When I was young, I had a blue and yellow BMX style bicycle of the sort that you braked by pushing the pedals backward. A friend and I once briefly swapped bicycles while riding around on some tennis courts whose nets seemed to have gone missing. We raced back and forth along the courts and then turned to cross to the other side. His bike had hand brakes and pedals that would turn freely in reverse. As we approached the midpoint of the court, we saw that while the net itself was gone, the net cord remained. We were pretty small, and it was at just about neck height for us. My friend frantically used the hand brakes that did not exist on my bicycle, and I frantically pedaled in reverse to try to brake. I recall hitting at an angle, which somehow made my impact with the cord less severe. My friend took the brunt of the impact on his wind pipe. We were both ok, but it was a memorable bike swap.
When I was ten, I got a freestyle bike with hand brakes, free-wheeling pedals, a rotor that allowed the handlebars to be turned all the way around without interference from the brake cables, and foot pegs. I loved this bike and spent loads of time riding and doing some basic tricks. I was never brave enough or good enough to do much more than a short wheelie, an indo, or sort of a halfway attempt at riding while standing on the crossbar. Pictured below you can see some of these tricks, including one of my first efforts at the standing trick (I believe these photos were taking on the Christmas day that I got the bike).

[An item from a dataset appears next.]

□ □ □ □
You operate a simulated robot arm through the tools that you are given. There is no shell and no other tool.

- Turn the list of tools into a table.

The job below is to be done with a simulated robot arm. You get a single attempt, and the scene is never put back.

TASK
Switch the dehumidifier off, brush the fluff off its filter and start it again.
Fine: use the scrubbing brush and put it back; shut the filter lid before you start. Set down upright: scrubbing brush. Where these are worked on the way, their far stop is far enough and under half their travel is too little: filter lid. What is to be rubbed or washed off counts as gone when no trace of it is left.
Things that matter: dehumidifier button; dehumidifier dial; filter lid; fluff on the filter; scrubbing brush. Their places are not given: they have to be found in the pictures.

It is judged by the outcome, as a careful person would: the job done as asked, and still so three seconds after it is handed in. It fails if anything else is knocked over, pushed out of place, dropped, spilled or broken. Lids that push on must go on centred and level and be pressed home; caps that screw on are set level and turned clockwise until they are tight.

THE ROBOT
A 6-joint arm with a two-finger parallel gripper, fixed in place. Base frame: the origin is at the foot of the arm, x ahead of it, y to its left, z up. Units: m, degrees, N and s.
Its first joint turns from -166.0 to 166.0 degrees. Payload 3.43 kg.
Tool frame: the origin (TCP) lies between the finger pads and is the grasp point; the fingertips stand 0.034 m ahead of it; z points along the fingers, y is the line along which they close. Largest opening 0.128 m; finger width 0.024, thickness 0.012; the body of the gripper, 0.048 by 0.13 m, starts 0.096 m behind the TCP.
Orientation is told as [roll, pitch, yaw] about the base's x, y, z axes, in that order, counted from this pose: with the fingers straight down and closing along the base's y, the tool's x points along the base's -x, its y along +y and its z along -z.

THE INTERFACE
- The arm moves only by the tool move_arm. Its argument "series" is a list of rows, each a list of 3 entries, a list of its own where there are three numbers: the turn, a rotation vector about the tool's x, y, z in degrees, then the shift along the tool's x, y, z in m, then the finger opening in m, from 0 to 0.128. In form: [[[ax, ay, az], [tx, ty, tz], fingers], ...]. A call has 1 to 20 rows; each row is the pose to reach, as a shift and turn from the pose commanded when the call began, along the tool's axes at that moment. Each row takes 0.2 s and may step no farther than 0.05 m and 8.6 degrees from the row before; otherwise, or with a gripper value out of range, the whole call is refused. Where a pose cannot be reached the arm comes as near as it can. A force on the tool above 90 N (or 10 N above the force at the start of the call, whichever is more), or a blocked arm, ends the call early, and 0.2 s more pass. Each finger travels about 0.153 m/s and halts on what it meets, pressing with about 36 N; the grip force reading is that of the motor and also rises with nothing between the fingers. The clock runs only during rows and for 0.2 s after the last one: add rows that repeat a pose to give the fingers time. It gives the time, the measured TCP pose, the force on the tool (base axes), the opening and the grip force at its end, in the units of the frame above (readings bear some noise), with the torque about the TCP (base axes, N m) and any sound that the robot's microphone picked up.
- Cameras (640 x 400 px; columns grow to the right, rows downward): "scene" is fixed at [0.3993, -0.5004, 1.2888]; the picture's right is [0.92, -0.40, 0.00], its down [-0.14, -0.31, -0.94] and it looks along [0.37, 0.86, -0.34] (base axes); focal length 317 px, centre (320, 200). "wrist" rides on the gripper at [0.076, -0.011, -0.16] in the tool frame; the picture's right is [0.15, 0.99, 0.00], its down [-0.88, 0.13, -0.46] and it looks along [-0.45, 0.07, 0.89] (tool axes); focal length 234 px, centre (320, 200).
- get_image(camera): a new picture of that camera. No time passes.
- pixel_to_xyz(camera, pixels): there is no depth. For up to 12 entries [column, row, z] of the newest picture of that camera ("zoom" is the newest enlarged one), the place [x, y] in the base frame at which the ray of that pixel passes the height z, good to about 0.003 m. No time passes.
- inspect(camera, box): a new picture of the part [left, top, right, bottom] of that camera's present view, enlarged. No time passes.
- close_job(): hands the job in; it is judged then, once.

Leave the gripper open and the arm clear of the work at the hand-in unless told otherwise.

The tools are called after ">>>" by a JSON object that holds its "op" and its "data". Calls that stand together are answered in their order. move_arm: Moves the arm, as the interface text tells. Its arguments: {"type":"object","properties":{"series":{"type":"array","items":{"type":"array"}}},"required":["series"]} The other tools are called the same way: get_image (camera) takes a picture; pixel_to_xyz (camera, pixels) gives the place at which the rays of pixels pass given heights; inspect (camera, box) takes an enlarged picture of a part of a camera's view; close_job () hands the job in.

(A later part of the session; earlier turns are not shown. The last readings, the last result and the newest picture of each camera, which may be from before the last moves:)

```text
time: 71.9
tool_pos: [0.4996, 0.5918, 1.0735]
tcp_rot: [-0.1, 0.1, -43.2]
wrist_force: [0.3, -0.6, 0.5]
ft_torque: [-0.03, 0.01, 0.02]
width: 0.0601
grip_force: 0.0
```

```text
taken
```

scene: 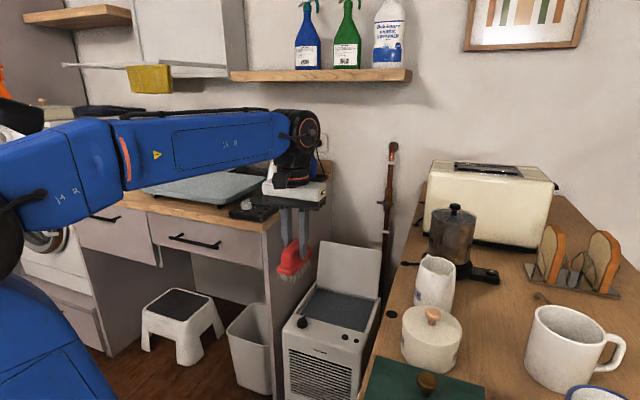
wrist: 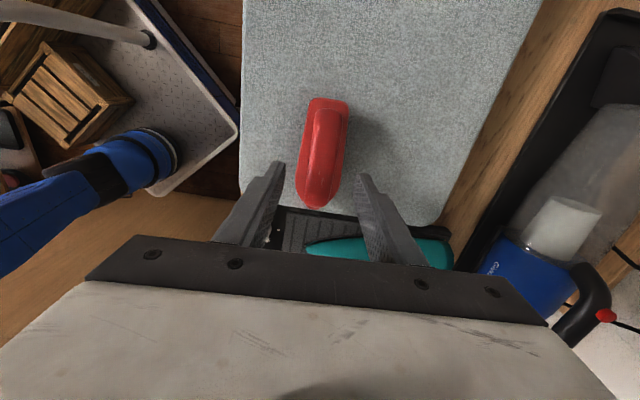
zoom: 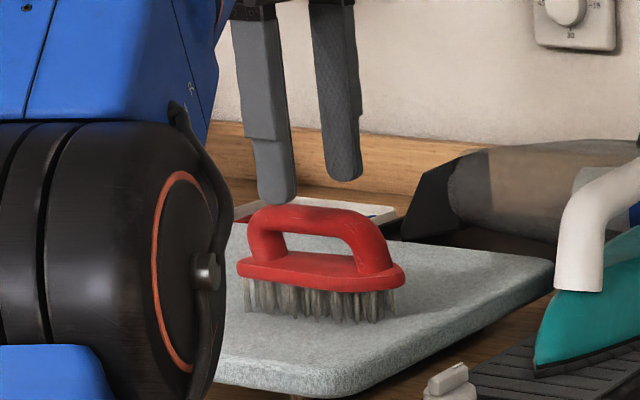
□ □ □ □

Over time, I developed this last trick a bit more. It horrifies me now to think of it. I would pedal furiously to get up to top speed and then clamp my feet around the seat post, with the seat itself between my calves. Then I’d just stand up and hold my arms out to the side and coast. This was in the olden days when we didn’t wear helmets. I can still picture the sparkly bits in the ashpalt zooming by below me like stars in the dark ribbon of my path, and I think of it pretty much every time I cringe when looking out to see my own kids, with their helmets and directives not to go too far up the hill or ride too swiftly or dangerously.